--- Start ---
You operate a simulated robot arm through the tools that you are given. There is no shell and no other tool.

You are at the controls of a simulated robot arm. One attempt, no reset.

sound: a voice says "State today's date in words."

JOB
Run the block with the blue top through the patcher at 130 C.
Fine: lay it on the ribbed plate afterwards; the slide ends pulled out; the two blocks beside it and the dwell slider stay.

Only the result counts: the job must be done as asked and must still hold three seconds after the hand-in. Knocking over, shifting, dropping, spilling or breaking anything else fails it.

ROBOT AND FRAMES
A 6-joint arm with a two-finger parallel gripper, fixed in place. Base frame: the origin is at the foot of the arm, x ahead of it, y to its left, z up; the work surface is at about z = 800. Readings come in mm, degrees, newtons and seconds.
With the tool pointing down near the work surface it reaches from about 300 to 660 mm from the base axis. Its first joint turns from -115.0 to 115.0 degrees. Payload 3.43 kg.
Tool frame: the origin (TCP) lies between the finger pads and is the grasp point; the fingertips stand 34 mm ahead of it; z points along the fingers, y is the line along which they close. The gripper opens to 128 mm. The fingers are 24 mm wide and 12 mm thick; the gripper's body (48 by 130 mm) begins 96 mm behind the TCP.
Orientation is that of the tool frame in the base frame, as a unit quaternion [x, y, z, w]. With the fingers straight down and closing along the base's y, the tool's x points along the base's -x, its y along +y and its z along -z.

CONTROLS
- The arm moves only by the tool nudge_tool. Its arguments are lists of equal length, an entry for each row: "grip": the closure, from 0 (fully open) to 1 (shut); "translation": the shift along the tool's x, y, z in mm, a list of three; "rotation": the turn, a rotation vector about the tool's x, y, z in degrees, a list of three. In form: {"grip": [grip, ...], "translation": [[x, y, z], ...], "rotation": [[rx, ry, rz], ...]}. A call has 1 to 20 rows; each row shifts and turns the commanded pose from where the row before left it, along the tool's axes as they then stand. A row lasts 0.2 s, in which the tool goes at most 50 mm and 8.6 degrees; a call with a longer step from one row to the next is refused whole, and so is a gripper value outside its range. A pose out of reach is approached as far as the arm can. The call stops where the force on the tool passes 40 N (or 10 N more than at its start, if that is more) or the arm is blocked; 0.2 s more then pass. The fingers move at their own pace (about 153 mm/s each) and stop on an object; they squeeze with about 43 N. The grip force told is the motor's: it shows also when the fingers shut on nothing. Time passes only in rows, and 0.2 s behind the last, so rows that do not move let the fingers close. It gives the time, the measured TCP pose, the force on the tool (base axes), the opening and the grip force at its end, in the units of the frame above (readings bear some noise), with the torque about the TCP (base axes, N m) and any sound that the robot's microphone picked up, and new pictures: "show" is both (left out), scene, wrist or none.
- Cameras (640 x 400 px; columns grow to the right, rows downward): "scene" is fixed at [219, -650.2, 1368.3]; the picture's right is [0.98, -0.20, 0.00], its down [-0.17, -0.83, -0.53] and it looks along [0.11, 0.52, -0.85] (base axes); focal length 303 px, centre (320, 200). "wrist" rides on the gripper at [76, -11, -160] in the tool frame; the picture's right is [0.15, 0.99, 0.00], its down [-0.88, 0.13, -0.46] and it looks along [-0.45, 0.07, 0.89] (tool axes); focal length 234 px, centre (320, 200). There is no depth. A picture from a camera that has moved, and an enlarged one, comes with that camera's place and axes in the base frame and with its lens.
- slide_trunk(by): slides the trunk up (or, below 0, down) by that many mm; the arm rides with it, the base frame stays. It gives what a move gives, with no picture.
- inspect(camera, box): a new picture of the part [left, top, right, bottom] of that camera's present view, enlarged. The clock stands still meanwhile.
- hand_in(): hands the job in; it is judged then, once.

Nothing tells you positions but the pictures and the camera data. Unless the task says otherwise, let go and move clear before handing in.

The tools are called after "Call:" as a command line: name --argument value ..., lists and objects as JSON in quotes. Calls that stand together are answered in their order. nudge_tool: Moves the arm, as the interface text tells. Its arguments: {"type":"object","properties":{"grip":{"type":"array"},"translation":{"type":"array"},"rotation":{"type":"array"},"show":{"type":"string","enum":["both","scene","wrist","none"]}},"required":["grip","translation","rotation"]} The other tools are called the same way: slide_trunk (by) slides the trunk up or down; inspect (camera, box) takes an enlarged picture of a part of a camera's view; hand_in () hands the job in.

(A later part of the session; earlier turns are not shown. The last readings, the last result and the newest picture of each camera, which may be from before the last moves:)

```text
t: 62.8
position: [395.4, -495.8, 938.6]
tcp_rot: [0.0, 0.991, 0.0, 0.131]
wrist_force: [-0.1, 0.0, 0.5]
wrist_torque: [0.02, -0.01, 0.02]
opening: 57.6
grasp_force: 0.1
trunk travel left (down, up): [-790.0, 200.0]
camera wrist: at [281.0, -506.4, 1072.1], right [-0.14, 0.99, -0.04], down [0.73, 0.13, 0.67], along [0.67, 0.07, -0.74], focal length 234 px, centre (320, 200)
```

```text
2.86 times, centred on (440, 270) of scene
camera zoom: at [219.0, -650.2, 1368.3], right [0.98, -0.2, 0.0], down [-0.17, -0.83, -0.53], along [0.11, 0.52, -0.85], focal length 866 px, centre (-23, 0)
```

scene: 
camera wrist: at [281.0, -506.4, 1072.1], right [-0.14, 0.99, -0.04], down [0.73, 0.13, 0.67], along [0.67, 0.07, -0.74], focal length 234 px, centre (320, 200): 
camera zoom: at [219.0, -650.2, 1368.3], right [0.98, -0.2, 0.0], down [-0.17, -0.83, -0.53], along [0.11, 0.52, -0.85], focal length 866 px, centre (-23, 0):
--- End ---
» **Work required**: Starting at the first line of the material above, reproduce each line exactly up to and including the line with "ROBOT AND FRAMES".

» **The response**:
You operate a simulated robot arm through the tools that you are given. There is no shell and no other tool.

You are at the controls of a simulated robot arm. One attempt, no reset.

sound: a voice says "State today's date in words."

JOB
Run the block with the blue top through the patcher at 130 C.
Fine: lay it on the ribbed plate afterwards; the slide ends pulled out; the two blocks beside it and the dwell slider stay.

Only the result counts: the job must be done as asked and must still hold three seconds after the hand-in. Knocking over, shifting, dropping, spilling or breaking anything else fails it.

ROBOT AND FRAMES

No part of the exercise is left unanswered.